A. W.: The oldest trace of onigiri is an almost 2,000-year-old fossil found in the Ishikawa prefecture. At the time, this food could also be an offering to the gods or a protection against bad luck.
Your onigiri are shaped like little pyramids. Is this always the case?
Samuel Trifot: In fact, there are also cubic ones and round ones. Some can be eaten hot or cold and the fillings are very diverse. But there’s one constant: Each onigiri is around 120 calories, or almost half a baguette! It’s important to remember that, in the beginning, this dish was mainly used as a practical way of carrying and storing food for workers on their way to the fields or the forest. You had to be able to get your fill.
Read more Subscribers only Why Japan continues to inspire French chefs What are your most vivid memories of onigiri in Japan?
A. W.: When I was little, I did a lot of activities – piano lessons, swimming, etc. My grandfather would drive me from one place to another. In his car, I would gobble down the onigiri prepared by my grandmother, with eggs or vegetables. You only need one hand to eat them. It’s much easier than using a bento box and chopsticks. At every bump in the road, I’d have spilled half of my meal.
Are there any modern onigiri?
A. W.: Yes. When I was a kid, there wasn’t much choice: just kombu and umeboshi. Nowadays, you can find it with minced steak, [Greek fish roe] tarama, fermented cabbage, you name it!
When do you eat onigiri?
A. W.: Anytime! You can find them in any konbini, those 24-hour grocery stores, for around 120 yen, or €1 each. There are also specialized shops that sell just that. Many gourmets prepare them at home and carry them in lunch boxes. The Japanese are always in a hurry, so onigiri are ideal for snacking in the street, on the train or in a park.
Is it hard to cook?
S. T.: Once you get the hang of it, it’s quick and easy to prepare. We’ve even posted a short tutorial on YouTube that lasts barely a minute! In Kyoto, chef Toshihiro Aomatsu, who has opened a specialized restaurant called Ao Onigiri, shows on social media how he taught his children to make the dish themselves when they were little more than babies!
What are the mistakes to avoid when cooking them?
S. T.: Above all, don’t add soy sauce or use vinegar to season the rice. This can happen with onigiri sold in French supermarkets, no doubt for the sake of preservation.
How did you bring onigiri to France?
S. T.: We work with local and seasonal products. We’ve stopped making the salmon onigiri that our customers used to love. We use horseradish instead of wasabi. Our shiitake [Japanese mushrooms] grow in the underground parking lot of a building at [Paris metro station] Porte de La Chapelle! We have a hard time only with rice. We tried using French-grown rice from Camargue, but it’s simply not as good as Japanese rice. It doesn’t have the same texture nor taste and does not hold together as well.

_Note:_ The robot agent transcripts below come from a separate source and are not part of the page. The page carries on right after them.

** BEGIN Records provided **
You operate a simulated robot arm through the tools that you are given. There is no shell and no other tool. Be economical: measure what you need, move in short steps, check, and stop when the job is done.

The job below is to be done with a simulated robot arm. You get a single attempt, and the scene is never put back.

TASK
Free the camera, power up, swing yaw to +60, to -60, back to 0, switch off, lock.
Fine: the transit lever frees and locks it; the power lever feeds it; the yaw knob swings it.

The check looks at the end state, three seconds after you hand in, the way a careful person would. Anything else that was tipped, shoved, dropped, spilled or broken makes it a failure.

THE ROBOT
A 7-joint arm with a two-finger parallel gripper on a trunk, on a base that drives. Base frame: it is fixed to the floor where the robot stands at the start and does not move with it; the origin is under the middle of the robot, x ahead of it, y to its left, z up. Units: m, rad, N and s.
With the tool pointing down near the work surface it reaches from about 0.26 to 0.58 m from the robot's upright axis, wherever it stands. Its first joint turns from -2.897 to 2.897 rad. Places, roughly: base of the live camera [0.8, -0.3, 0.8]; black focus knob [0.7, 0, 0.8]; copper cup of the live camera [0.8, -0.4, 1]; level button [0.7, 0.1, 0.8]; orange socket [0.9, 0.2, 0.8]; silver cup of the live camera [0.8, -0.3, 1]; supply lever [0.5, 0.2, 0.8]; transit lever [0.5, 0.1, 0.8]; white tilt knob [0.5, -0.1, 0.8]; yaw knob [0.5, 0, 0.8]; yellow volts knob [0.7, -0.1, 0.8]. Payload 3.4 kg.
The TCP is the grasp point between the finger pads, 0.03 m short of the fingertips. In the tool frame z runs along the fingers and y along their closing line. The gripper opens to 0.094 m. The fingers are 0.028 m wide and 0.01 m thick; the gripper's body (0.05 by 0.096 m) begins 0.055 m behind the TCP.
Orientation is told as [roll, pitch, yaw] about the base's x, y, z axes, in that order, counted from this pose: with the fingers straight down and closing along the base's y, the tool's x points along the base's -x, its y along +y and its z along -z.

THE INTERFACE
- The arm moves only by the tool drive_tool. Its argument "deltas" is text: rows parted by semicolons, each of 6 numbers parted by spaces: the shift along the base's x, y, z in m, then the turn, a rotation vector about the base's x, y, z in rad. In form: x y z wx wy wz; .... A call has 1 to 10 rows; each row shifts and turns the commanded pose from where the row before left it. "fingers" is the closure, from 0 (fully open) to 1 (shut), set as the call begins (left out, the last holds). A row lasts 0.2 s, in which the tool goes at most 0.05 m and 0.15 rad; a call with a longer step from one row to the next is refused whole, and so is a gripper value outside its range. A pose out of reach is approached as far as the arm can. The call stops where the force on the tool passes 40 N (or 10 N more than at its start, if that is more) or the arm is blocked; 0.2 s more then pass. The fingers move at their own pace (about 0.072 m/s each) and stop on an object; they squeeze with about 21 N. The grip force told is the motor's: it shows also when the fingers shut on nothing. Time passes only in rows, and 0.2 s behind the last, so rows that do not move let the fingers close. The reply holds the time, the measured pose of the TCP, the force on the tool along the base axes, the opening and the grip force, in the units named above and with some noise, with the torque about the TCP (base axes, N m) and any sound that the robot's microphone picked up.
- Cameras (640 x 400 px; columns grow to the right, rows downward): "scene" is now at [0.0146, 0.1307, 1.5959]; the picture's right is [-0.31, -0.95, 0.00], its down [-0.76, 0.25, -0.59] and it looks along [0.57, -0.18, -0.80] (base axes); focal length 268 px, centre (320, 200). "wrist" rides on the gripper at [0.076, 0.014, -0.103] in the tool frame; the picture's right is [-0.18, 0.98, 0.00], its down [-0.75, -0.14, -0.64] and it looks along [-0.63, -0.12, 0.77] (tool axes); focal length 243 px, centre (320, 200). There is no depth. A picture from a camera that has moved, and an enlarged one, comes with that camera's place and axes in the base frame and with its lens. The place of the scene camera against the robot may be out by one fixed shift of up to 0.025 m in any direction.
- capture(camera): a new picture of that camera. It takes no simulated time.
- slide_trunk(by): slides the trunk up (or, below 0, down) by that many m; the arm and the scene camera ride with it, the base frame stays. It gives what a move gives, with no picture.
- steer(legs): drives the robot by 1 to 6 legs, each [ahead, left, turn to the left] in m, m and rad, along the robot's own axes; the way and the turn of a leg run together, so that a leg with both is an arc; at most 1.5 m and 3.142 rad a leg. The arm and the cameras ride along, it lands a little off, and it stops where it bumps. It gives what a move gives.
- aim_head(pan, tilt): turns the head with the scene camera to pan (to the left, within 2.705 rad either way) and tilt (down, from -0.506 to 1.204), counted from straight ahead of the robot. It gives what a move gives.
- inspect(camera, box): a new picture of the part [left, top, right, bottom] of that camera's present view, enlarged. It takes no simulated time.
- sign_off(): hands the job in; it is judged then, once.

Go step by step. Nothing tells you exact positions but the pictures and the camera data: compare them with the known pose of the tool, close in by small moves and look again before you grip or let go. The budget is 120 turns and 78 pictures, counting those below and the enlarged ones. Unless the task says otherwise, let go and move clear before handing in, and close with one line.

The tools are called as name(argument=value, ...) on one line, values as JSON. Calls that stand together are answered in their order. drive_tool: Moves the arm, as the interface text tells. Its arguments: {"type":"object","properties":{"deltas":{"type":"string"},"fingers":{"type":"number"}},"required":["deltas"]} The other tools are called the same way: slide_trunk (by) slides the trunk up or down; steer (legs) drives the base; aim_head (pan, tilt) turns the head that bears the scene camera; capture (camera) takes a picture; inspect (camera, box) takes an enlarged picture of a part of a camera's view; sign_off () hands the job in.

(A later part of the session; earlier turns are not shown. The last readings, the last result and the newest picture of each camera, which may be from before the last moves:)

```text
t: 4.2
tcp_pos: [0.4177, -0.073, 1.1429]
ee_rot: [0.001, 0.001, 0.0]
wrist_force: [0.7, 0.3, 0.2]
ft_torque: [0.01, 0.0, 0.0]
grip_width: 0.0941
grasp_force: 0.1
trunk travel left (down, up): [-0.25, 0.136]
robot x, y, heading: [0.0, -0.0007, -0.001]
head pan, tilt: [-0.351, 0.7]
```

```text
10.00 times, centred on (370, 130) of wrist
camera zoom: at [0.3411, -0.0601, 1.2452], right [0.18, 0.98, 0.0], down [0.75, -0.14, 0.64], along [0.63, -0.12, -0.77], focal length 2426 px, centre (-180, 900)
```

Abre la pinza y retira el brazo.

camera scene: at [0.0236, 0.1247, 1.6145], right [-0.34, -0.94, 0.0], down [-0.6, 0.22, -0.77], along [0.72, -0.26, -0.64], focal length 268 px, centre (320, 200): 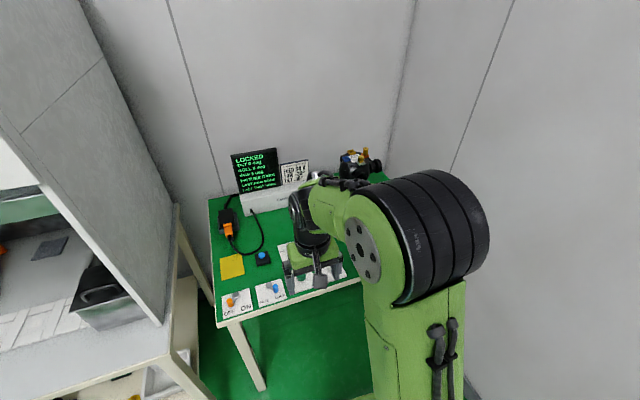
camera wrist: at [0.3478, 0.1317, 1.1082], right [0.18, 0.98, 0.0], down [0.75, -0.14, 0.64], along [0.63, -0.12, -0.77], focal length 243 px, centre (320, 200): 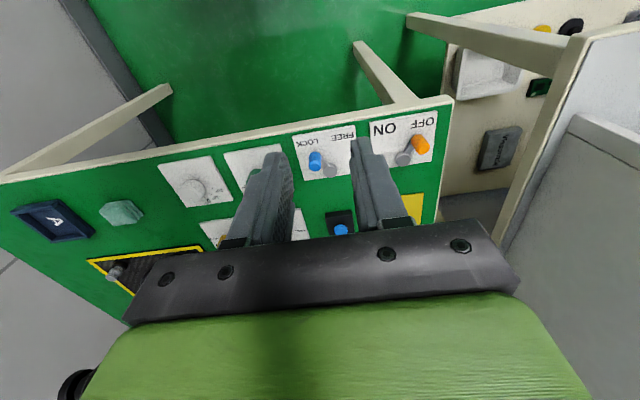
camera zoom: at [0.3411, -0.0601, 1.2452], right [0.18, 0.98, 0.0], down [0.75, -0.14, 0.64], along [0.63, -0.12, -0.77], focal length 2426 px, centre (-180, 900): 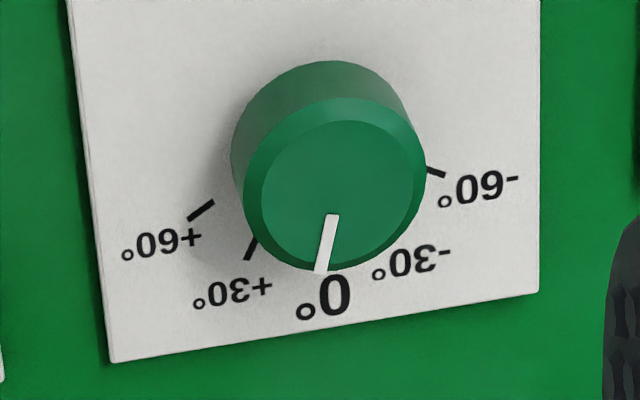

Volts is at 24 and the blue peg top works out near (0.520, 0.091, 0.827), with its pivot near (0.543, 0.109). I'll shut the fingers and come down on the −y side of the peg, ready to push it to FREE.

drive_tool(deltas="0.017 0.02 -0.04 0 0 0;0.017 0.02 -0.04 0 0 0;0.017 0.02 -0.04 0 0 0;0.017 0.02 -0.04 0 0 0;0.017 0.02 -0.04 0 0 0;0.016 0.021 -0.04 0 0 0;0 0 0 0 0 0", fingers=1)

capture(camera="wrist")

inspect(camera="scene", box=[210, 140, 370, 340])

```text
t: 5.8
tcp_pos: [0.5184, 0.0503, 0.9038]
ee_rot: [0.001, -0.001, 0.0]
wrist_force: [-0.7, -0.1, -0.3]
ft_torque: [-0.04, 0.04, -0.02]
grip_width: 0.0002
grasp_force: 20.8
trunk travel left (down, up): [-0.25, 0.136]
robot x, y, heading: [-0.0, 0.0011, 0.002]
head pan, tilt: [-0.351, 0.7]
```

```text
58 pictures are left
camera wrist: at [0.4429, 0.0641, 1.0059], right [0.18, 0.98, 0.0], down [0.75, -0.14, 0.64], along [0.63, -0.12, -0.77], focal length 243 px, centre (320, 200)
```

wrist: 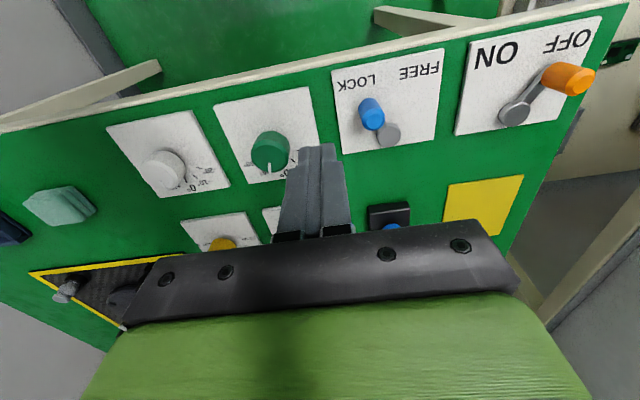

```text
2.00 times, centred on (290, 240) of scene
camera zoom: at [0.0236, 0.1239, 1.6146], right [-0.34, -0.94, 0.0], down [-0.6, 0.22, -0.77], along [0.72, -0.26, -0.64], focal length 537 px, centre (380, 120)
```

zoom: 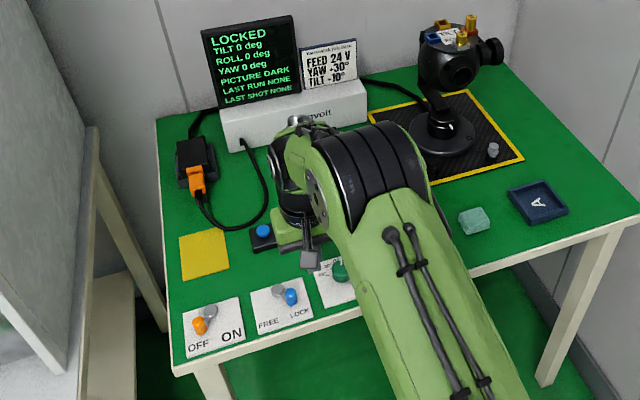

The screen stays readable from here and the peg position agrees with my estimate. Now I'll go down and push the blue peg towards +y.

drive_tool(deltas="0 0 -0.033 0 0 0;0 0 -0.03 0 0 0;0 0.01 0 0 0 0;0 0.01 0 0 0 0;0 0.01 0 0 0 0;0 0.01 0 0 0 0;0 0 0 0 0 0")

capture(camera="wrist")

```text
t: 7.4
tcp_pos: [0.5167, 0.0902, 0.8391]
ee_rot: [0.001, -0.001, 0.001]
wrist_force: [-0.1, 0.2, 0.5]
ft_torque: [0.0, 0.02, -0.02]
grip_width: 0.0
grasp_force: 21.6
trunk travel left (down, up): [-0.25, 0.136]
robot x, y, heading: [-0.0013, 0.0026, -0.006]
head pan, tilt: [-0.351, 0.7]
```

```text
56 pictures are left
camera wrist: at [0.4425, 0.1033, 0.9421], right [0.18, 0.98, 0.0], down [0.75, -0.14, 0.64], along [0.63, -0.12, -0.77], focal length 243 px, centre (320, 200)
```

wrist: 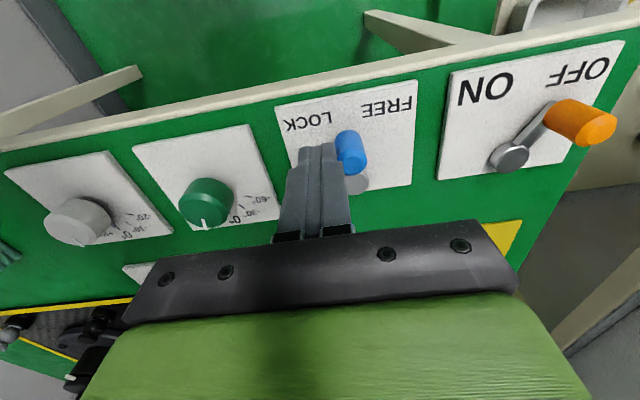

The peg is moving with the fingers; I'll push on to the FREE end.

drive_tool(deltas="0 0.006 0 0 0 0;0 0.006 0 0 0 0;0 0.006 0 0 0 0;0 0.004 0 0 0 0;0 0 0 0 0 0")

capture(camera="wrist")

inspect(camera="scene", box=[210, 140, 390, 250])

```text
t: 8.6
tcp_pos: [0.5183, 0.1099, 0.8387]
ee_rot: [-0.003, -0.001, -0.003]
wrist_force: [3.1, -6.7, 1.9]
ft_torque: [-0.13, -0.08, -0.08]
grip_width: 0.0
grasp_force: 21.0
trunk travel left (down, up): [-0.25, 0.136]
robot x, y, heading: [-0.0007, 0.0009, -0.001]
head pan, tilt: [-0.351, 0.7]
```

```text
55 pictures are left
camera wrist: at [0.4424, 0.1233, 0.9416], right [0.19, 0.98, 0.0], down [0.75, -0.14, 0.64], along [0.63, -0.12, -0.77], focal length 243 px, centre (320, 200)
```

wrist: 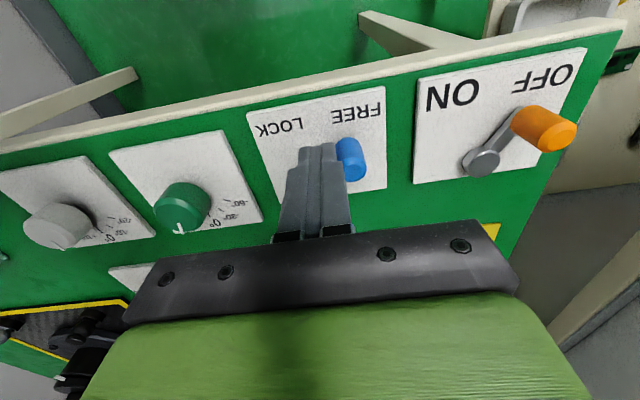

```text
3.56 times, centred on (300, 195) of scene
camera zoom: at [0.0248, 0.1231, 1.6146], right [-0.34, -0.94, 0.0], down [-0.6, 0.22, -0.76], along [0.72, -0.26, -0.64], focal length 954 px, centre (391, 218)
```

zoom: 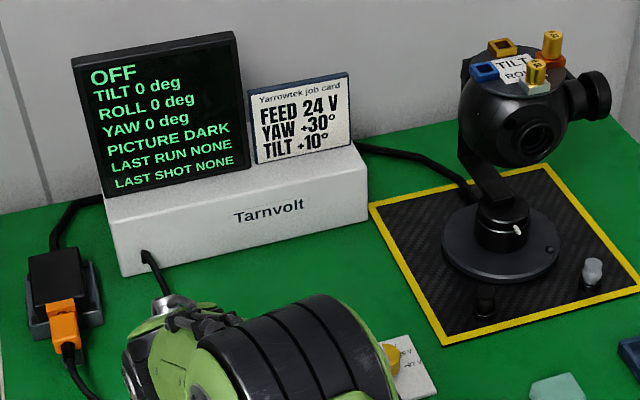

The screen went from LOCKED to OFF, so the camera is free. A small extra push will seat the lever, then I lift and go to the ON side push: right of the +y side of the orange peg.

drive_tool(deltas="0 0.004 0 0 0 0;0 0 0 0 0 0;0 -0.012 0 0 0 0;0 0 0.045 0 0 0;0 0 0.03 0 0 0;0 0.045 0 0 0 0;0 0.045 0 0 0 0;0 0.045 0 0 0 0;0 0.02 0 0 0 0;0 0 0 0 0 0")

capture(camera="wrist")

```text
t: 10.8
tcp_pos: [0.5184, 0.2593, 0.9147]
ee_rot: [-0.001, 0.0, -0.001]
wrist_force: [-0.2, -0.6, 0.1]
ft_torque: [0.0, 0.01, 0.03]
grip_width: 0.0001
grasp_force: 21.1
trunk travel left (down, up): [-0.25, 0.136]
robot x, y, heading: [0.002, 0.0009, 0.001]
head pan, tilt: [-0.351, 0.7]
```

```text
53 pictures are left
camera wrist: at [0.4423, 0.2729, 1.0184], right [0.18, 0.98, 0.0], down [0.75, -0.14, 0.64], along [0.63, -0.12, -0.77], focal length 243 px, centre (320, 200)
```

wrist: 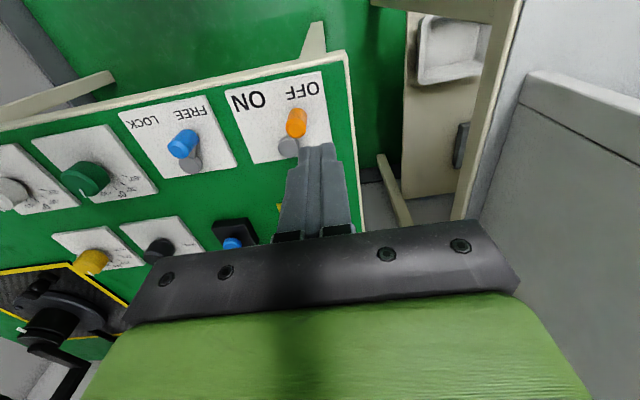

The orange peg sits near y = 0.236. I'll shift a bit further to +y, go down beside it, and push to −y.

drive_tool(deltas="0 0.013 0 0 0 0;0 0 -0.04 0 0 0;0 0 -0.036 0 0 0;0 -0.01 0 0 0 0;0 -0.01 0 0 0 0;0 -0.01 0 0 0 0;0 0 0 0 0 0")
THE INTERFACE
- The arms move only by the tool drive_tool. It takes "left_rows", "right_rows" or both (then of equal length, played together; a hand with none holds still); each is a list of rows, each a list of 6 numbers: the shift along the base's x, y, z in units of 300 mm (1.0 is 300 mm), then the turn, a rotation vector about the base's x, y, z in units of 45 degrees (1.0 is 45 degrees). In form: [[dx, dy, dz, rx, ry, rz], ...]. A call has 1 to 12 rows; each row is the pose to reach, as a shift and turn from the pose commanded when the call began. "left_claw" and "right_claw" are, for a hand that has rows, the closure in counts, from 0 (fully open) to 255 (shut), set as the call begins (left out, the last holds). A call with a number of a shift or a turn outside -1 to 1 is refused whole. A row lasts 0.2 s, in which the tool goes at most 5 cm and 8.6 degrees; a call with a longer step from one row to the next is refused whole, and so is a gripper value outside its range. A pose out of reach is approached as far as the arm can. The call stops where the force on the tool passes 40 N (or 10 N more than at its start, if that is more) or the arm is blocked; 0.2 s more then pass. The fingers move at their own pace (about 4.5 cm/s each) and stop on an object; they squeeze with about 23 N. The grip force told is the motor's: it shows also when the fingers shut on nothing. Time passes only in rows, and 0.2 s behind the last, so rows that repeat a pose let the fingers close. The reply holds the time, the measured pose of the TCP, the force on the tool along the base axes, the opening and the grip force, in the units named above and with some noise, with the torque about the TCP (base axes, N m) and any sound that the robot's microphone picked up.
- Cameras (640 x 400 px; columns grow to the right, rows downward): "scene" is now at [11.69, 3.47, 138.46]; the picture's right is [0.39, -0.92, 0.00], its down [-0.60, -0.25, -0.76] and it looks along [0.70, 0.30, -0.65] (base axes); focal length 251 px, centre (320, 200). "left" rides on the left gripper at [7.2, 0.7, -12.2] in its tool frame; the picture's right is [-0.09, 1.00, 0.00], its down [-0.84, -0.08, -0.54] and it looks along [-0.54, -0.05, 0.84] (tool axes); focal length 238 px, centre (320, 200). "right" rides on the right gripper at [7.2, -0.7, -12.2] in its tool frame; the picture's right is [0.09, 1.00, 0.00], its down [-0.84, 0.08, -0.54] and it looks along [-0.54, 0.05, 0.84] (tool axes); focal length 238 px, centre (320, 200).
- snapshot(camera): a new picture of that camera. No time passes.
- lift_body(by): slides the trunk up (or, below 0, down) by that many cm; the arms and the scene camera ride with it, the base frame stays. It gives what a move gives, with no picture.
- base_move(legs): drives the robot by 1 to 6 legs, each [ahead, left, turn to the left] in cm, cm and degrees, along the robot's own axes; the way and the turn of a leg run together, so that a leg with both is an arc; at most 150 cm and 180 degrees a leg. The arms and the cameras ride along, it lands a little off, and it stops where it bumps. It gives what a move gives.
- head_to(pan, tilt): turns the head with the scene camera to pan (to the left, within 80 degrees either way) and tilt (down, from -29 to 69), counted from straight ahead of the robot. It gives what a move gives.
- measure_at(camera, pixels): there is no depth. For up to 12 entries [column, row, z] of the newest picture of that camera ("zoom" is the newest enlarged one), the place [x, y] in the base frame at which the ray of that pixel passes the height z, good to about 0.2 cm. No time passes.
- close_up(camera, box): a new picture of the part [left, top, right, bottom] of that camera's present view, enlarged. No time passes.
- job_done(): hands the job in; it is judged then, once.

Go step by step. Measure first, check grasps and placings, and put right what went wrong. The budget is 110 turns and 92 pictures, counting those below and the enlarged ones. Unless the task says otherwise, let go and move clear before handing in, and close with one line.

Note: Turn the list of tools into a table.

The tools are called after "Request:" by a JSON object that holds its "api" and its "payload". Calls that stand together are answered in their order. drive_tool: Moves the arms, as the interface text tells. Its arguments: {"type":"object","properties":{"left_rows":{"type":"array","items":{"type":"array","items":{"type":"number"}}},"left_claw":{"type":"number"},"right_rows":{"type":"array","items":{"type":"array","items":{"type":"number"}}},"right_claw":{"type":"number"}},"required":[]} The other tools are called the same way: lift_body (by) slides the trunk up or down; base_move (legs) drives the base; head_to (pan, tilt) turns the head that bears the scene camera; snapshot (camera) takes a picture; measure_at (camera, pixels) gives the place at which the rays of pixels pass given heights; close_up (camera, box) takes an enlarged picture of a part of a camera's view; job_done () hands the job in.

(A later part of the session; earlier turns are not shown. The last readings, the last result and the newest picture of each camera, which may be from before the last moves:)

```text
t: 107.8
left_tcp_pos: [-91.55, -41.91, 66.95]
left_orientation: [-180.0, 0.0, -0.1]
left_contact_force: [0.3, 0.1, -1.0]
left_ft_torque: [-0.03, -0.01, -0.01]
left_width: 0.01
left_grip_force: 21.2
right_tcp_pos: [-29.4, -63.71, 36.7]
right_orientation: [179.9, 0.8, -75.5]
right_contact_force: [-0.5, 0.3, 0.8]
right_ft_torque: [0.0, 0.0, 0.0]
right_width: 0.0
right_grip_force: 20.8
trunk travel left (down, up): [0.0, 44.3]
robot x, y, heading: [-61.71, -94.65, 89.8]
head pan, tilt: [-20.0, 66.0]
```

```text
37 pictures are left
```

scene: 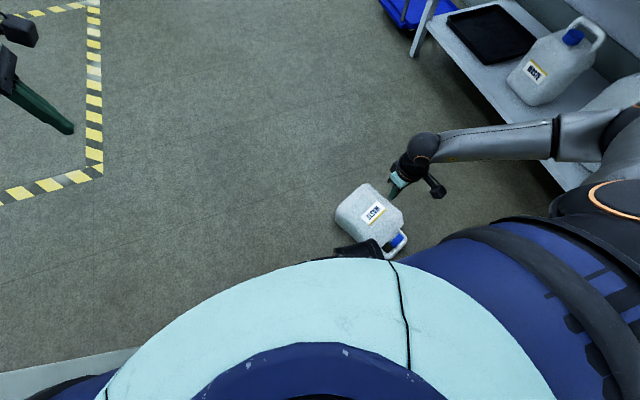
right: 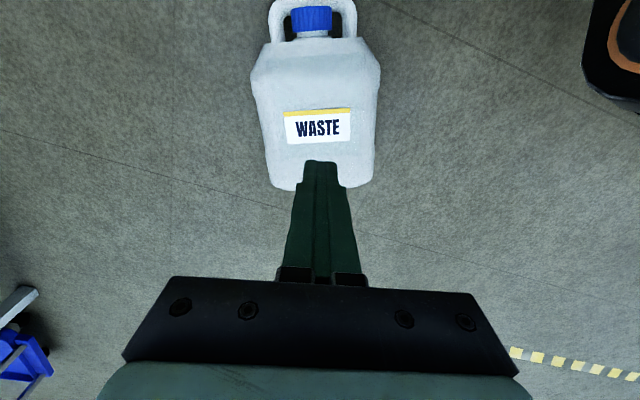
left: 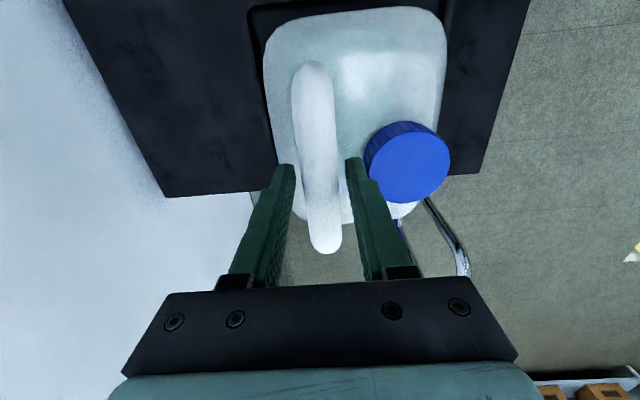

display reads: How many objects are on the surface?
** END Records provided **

After five years in business, do you ever tire of making rice balls?
S. T.: It’s tiring but never boring. The possibilities are endless. There’s hardly a liquid ingredient you can’t use as a garnish. During the “Onigiri Action” operation, run as part of a campaign to fight world hunger, we offered a new onigiri recipe every day throughout the month of October!
A. W.: You can’t get enough of giving love. When my parents came to visit us in Paris, I greeted them at the airport with a tray of onigiri!
Gili-Gili, 48, rue Notre-Dame-de-Lorette, Paris 9e arrondissement.